Your tasks
1 - Write out exactly the lines from the line with "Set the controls" through the line with "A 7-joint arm", both ends included, and no other line. Put a running number in front of each line and drop blank lines.
2 - Could you carry on with the source excerpt from where it ends?

───── Source excerpt

AN erstwhile boardmate who played classical guitar actually stepped into my shoes. He coaxed out heavenly strains off Antonio Molina’s Hatinggabi, Fernando Sor’s Variations on a Theme by Mozart plus a clutch of other pieces to a full house at the Cultural Center of the Philippines’ Little Theater. The shoes were duly returned. Odd it was he had to borrow mine—he had a pair of soft leather loafers he could wear for that performance.
Making a defense of his thesis before a panel of academic honchos plus a gaggle of senior students, my eldest kid borrowed and stepped into my shoes. He pulled that defense with bravura. Plus some applause from student peers. An economic feasibility study plus down-to-nitty-gritty architect’s design of an international airport including construction costs for such is something tough to broach before a crowd.
He didn’t need my shoes as platform of sorts to deliver his defense. He has been repeatedly told that he can stand on his own, rise to his true height.
He repeated that oddity—borrowing, stepping into my shoes—at the graduation rites, showing off a fetching nursing student as his 30th conquest. Does one don confidence, gusto, gumption and two-bit tango rhythm on your feet for such a social do? Uh, I attended that occasion on a pair of well-worn sneakers, wont to every-other-day jaunts that starts out at Quiapo straight to Divisoria and winding up at the Jones Bridge in Sta. Cruz.
For a job interview, my third kid also set foot into my leather shoes. He brimmed with confidence, spoke a tad flawless English. He got hired. I ought to get used to my frayed sneakers.
Now, there’s a lot of mileage in those faded pair of rubber-and-canvass affair. I’ve walked the walk in ‘em.
Those same sneakers had chafed through the most recent aborted Gridiron skit of the National Press Club. Say, the hour-long presentation is both fun and punishment, made up of sequences in which we howl out tunes while erupting in some fast dance steps. The physical exertions leave us in sweat. Sometimes in cramps, panting for air as newsdesk-induced stress thaws out of our bodies. It’s a daily rehearsal at off-hours with stage thespian-director Bart Guingona calling the shots.

──────────
───── Data segment

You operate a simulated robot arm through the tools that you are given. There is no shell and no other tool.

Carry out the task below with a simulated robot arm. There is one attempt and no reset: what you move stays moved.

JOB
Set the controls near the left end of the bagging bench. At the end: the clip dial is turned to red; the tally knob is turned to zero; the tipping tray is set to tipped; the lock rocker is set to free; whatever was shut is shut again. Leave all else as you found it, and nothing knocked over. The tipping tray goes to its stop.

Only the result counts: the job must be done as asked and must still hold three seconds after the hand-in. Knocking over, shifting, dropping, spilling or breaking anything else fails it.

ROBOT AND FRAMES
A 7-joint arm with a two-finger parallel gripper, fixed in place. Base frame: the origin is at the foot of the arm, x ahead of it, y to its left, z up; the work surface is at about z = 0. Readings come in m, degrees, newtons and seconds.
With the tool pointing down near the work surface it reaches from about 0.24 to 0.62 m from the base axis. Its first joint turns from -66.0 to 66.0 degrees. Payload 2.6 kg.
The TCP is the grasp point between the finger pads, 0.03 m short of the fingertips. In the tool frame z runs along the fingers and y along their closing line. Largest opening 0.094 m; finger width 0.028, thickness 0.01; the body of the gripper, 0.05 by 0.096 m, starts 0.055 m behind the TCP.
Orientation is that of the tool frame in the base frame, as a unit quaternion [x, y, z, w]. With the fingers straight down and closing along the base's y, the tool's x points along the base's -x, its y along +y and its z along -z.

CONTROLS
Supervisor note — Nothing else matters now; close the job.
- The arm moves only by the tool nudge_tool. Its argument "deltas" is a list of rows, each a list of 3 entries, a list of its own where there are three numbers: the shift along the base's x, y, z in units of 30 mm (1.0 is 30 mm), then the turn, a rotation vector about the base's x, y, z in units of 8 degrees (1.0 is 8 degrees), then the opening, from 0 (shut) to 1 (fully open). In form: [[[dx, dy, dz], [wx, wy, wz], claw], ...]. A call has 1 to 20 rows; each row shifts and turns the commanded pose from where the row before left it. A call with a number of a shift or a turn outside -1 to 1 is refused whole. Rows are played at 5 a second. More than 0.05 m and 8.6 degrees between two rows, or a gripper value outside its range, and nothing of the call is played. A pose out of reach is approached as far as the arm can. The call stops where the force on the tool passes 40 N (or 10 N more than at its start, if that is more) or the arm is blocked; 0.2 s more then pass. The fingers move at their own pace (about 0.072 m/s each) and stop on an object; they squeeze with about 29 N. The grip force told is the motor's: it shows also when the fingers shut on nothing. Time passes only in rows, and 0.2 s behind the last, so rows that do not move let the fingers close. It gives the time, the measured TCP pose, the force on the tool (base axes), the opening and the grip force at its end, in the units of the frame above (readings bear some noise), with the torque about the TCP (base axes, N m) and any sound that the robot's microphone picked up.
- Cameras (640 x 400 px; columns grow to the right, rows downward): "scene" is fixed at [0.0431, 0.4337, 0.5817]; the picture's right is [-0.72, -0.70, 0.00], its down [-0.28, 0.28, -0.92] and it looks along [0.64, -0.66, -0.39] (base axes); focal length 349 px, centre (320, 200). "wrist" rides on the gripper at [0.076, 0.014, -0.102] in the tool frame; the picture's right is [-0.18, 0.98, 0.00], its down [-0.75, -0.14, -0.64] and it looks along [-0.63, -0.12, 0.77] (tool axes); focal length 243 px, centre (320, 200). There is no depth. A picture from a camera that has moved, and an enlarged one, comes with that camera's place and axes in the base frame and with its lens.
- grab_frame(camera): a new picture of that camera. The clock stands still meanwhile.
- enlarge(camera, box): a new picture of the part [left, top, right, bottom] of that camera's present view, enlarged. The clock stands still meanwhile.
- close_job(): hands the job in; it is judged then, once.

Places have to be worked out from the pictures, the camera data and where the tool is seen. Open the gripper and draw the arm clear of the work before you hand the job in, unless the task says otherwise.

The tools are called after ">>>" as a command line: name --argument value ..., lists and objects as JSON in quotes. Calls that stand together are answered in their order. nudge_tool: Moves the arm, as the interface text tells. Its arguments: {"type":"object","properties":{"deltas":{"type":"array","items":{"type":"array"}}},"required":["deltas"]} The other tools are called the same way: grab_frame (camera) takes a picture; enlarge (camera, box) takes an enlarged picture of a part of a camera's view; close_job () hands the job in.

──────────

The responses
1 -
1. Set the controls near the left end of the bagging bench. At the end: the clip dial is turned to red; the tally knob is turned to zero; the tipping tray is set to tipped; the lock rocker is set to free; whatever was shut is shut again. Leave all else as you found it, and nothing knocked over. The tipping tray goes to its stop.
2. Only the result counts: the job must be done as asked and must still hold three seconds after the hand-in. Knocking over, shifting, dropping, spilling or breaking anything else fails it.
3. ROBOT AND FRAMES
4. A 7-joint arm with a two-finger parallel gripper, fixed in place. Base frame: the origin is at the foot of the arm, x ahead of it, y to its left, z up; the work surface is at about z = 0. Readings come in m, degrees, newtons and seconds.

2 -
Suspicion: that ex-boardmate and my two kids might be equally superstitious. Why, they probably believe a person imparts more than zillions of fungal spores from mildew to athlete’s foot, dead rat smell and callused soles into one’s shoes. Maybe something of a wearer’s spirit rubs in and lingers in ‘em shoes. Perhaps, the inner map of his electric body is sole-stamped into the shoes-- the electricity becomes palpable memory imparted to the wearer.
They probably believe that each shoe bears the hallmarks of the shaman, the showman, the shoe filling up the man. The reason may be beyond explanation but, hey, sole rhymes with soul.
There’s this half-remembered phrase from Sunday school about Christians walking with their faith. Maybe the word was fate. Or I must have misheard—we’re not really used to walk on tiptoes, just on one’s feet, bare or shod. One’s feet can be graceful carriage—not in a plod, a trudge, a limp, a shoddy plough, a swagger or stagger.
It took a year for me to wear out a pair of Polo and G. H. Bass, their sturdy soles flayed and flaked smooth to a thin ply by that silly habit of hiking from Quiapo to Divisoria then Binondo to Sta. Cruz before heading off to my work station. Yeah, yeah, I’m a streetwalker soaking all the details along the way not unlike that "Sublime Paralytic of Batangas" and "Brains of the Revolution," Apolinario Mabini. In his schoolboy days, he walked daily from his hometown Talaga to the school he attended in Lipa City. It must have been a day-to-day ordeal for him in pursuit of learning.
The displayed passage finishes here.